* Start INFORMATION PROVIDED *
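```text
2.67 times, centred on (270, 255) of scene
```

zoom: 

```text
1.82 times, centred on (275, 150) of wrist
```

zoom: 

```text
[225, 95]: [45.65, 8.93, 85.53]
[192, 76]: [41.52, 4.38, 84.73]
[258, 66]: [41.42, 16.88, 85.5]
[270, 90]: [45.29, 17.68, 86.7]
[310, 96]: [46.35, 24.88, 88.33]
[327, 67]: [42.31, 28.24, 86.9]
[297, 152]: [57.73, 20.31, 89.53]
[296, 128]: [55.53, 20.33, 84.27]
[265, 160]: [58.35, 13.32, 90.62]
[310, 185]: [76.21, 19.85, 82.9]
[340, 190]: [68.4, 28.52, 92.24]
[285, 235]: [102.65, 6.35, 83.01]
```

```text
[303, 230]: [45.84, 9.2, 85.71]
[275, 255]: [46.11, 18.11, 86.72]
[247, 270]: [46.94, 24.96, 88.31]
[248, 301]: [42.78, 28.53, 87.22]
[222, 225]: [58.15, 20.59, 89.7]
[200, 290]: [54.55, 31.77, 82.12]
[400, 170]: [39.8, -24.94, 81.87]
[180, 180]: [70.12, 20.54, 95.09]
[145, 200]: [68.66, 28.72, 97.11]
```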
* End INFORMATION PROVIDED *
JOB:
Write the entire listing out again, word for word.

FINAL RESULT:
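```text
2.67 times, centred on (270, 255) of scene
```

zoom: 

```text
1.82 times, centred on (275, 150) of wrist
```

zoom: 

```text
[225, 95]: [45.65, 8.93, 85.53]
[192, 76]: [41.52, 4.38, 84.73]
[258, 66]: [41.42, 16.88, 85.5]
[270, 90]: [45.29, 17.68, 86.7]
[310, 96]: [46.35, 24.88, 88.33]
[327, 67]: [42.31, 28.24, 86.9]
[297, 152]: [57.73, 20.31, 89.53]
[296, 128]: [55.53, 20.33, 84.27]
[265, 160]: [58.35, 13.32, 90.62]
[310, 185]: [76.21, 19.85, 82.9]
[340, 190]: [68.4, 28.52, 92.24]
[285, 235]: [102.65, 6.35, 83.01]
```

```text
[303, 230]: [45.84, 9.2, 85.71]
[275, 255]: [46.11, 18.11, 86.72]
[247, 270]: [46.94, 24.96, 88.31]
[248, 301]: [42.78, 28.53, 87.22]
[222, 225]: [58.15, 20.59, 89.7]
[200, 290]: [54.55, 31.77, 82.12]
[400, 170]: [39.8, -24.94, 81.87]
[180, 180]: [70.12, 20.54, 95.09]
[145, 200]: [68.66, 28.72, 97.11]
```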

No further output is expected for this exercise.